Hopi v LRC cricket and social fundraisers 1st August

Right, another plug.

This Saturday there is the social events of the season, well for assorted lefties that is. Yep, forget Ascot or Wimbledon, check out:




Some of the finest sportsmen and women will be donning their whites, well tatty t-shirts and shorts I expect, and raising money for Iranian workers:

Hands Off the People of Iran play the Labour Representation Committee in 30 overs of cricket with John McDonnell MP and Attila the Stockbroker leading the two teams - all in order to raise as much money as possible for the Iranian workers' movement.
We have set ourselves the target of 1,000 pounds but are quietly confident that we can ago well above this if we put our minds to it and draw in as many of our vast supporters as possible. Such funds are absolutely central to our comrades in Iran organizing in the most difficult of situations and now facing a hugely repressive crackdown on their protests and rallies.
This is why it is absolutely vital that the workers’ movement in this country organizes material and ideological solidarity. The working class needs its own foreign policy linking the workers’, women’s and students’ struggles in Iran with those in this country and elsewhere. 
So, we need need your help to get this event off the ground and to hopefully make it so successful that there will be many similar events for years to come!


Details here .

The almost final line up is :

HOPI

1.Attila Stockbroker (c) (HOPI Brighton)
2.Ben Lewis (CPGB) All-Rounder
3.Jack Howe (DEMO, Nottingham) Fast Bowler
4.Sunny Hundal (Pickled Politics) All-Rounder
5.Matt Sellwood (Green Party) Batsman
6.Natalie Bennett (Green Party) All-Rounder
7.Martin Jones (HOPI Chesterfield) Off Spin
8.Jamie Moloney(wk) (Chair, HOPI King's College)
9. Robert Shrew (HOPI London) Leg Spin
10. John Sidwell (Communist Students) All-Rounder
11. Rosie Isaac (Socialist Party)


LRC

1.John McDonnell MP (c) (LRC Chair) All-Rounder
2. Rory Macqueen (LRC national committee) Leg Spin
3. Tom Davies ( LRC and NUJ) All-Rounder
4.Sean McNeill (wk) (LRC and Unite) Batsman
5.Andrew Fisher (LRC NC and Unite) Batsman
6.Mary Partington (LRC NC and Unite)
7.John Wiseman (LRC and Unite) Medium Pace Bowler
8.Joe Flynn (LRC and NUT) Leg Spin
9.John Millington (LRC and Morning Star)
10.Sam Tarry (Young Labour Chair and Compass)
11.Tom Neilson (LRC and NW Leics Labour) All-Rounder
12.Ian McGovern (LRC)

I think there are a few more to be added, but given I have never watched a cricket match in my life and do not know the rules I have no idea how many should be on a team. Or for that matter what a leg spin or fast bowler is!
As you can see its a good mix of  the left . John McDonnell is captaining the LRC and I have heard he is a bit  handy with a cricket bat. Hmm. Nice to see a mix of women and men playing as well.

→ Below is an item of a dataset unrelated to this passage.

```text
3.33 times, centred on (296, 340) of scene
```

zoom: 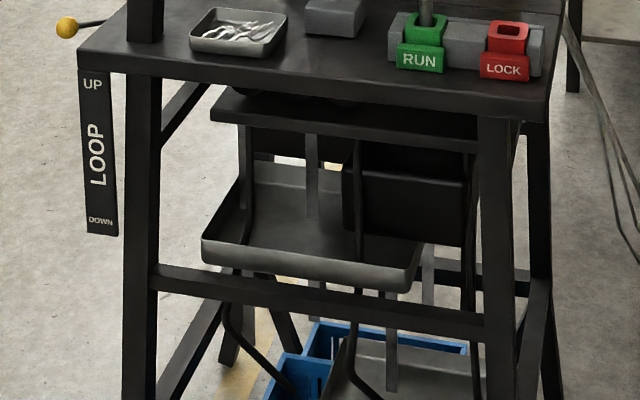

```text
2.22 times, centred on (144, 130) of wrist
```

Well as someone who is a member of both the LRC and Hopi I'm not fussed who wins. I'm not sure how exciting watching cricket is , but there will be booze , food and good company. Oh and who knows , Marsha Jane may liven up the proceedings , and not in her usual way, by going into labour two weeks early! 

In the evening there is a Hopi fundraising social in the classy surroundings of the Dalston Social Centre. Its so close to Dave's that I'll be able to prise him away from his books and get him down there. That plus the threat of bringing round a load of drunk lefties to invade his flat if he doesn't. 

Details here .

Help will be needed on the day, such as making tea and pouring pints (I do hope they will have some Pims !), or helping on the door in the evening. Donations of food or raffle prizes are also most welcome.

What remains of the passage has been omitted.